One of my big fears besides the possibility of being hit myself, is that some driver like this, the ones who get pissed off and like to make vroom vroom noises and drive even faster at the sight of a cyclist on the street, will pass unsafely and cause a head on collision with another car. I'd hate to witness that, and though I would not be at fault, it is the obligation and responsibility of the one passing to pass safely, however I could easily see blame being shifted at me, as though my presence on the road caused the crash.
This whole scenario would not be an issue if people simply waited 2 or 3 seconds to pass when it is clear to do so, but for some drivers, 2 or 3 seconds gained is worth risking their life or more tragically, potentially the lives of others. Or in this case, as is often the case, the traffic signal timing meant the driver made no more progress than I did pedaling along at probably 14-15 mph. Such extreme risk taking that could potentially end or ruin lives for so little benefit is essentially sociopathic madness. Yet it is frighteningly common place on our streets.
From my observation, from time spent driving, and in the past couple years far more time cycling, this risky pass behavior is far more common of drivers passing a cyclist. As a very slow driver compared to most, I know there are often people who wish to pass me, but as a driver, other drivers have more patience with me. However with cars passing bikes I feel there is this competitiveness, like a fear of having their automotive superioirty threatened by the pressence of a cyclist. A belief that a driver must be faster than a bicyclist, and that since the cyclist does not "belong", in their world view not grounded in the rule of law, they must pass. And they must pass aggressively and loudly. Like a gorrlla beating it's chest.
Part of the reason I came to the conclusion that cyclists are treated differently in this regard is that even if a cyclist is going at or above the speed limit, on a narrow single lane each direction road, many drivers will still make risky engine revving near miss passes with head on traffic approaching. I rarely observed this while driving at or under the speed limit on narrow descending roads, but as a cyclist, I encounter it all the time. It's not just a speed issue. There is something inherent to bicycling that enrages some drivers more than other modes. I believe it stems at least in part from an ignorance that we even have rights. With other slow moving vehicles with a right to the roadway, like tractors or construction vehicles, which are far more difficult to pass, much more patience is exercised.
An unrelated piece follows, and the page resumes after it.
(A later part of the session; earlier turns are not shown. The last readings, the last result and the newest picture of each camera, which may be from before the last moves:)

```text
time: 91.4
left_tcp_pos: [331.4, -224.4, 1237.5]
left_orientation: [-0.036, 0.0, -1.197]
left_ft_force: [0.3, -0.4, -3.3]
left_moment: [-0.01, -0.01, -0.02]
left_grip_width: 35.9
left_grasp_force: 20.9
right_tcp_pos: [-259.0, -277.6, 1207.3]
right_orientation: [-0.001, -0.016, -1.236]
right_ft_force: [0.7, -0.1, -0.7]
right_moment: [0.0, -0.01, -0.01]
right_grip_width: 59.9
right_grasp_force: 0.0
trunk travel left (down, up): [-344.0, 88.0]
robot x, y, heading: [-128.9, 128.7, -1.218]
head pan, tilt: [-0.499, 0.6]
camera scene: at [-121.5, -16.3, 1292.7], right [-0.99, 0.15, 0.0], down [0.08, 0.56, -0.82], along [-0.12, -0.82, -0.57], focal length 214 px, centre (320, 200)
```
If it was just a matter that cyclists moved slower than most traffic this raging dangerous pass behavior would disappear when a bicyclist was going at or even above the speed limit, or with the flow of other traffic. With some nerve, skill, and a solid road bike, on a steep decent a cyclist can easily be going 30-35 , even 40+ mph. I've topped out at my all time high on a long highway decent during AIDS Life Cycle at 52 mph. At very high speeds, I have to control the lane (ride the center lane position) for my own safety and ability to take turns properly, and since in such cases I am often traveling close to speed limits or the flow of other traffic, my presence on the road shouldn't be an issue, but it is. When you're a road cyclist long enough you can feel the animosity of some drivers, the body language expressed through the car, the tail gating, the sudden engine revs, the swift swerving that nearly cuts you off after a pass.
My wife and I both have observed numerous times while descending canyon roads, drivers who make a sudden and unsafe pass, even if we're traveling the speed limit, or even when I'll admit I've been a little over the limit on occasion. Then once the driver passes in a blazing glory of puffed smoke and engine revs, they often return to their comfortable speed on the decent, which may actually be about the same speed as I was cycling or often slower going into tight turns. A bicyclist can make very tight turns at higher speeds than a car, much like a motorcycle, it's one of the advantages of being on 2 wheels. Then I am stuck soft pedaling behind the driver who was so impatient to pass me that they were willing to make a risky pass, but are then going slower then I'd prefer to go through the turns.
So while traveling a more easy going pace on the streets while going to work, and some drivers make the unsafe pass or honk, it may seem they dislike that we're not going as fast they are, but really some drivers simply hate bicyclists being on the road period. No matter how fast we're going relative to other traffic, there is always a handful of drivers who treat us differently. It doesn't matter if you're a bike racer flying down the side of mountain at the limits of safe speed, someone always feels they have to go faster still, because they have an engine, and they can. Even if immediately making after making that pass they return to a speed no different than you were going. It's entirely irrational, and I'm not sure what drives the psychology behind it, but it's something I've noticed in my countless miles of travels.
I hope that I never have to witness this scenario result in a head on collision, even if I don't get tangled into it, but after commutes like this morning, I reminded how little life matters to some drivers racing the clock, and with a grudge against pedal power. So much more has to be done to improve respect for bicycling, respect for safety, and just basic civility and decency to our roads.
I'd start with raising the educational bar for driving, by requiring mandatory classes (which of course would include bicyclists rights and how to safely interact), and tougher tests. In hindsight it boggles my mind that I got a drivers license in the first place learning from my girlfriend at the time in a mall parking lot with no formal classes. That's certainly not good enough, but it's passable in California, and we aren't even the most lackadaisical state when it comes to driving requirements.
That same girlfriend I learned how to drive from, got her license in Texas where she didn't even have to drive a real car, only a simulator, to pass. Technically if you live in California for a little while you have to get a CA license, but she went through all of college here with a Texas license, and when ever it came up with an officer (she got a lot of traffic tickets), they always let the license issue slide, but would say get it updated next time. They would always say next time, next time.
As a society we are utterly detached from the consequences and responsibility that come with driving, and it's been killing us quite literally. If we set the bar low for driving education, hand out licenses like lollipops, and then whither from taking them away because an offending driver would, gasp, have to take the bus to get to work, than of course we will have chaos in the streets. I think Tom Vanderbilt, author of the book Traffic said it best (yes I know I reference Vanderbilt a lot, but it's good stuff). Comparing the U.S. to other first world nations he remarked, “It’s too easy to get a license in this country, too hard to lose one.”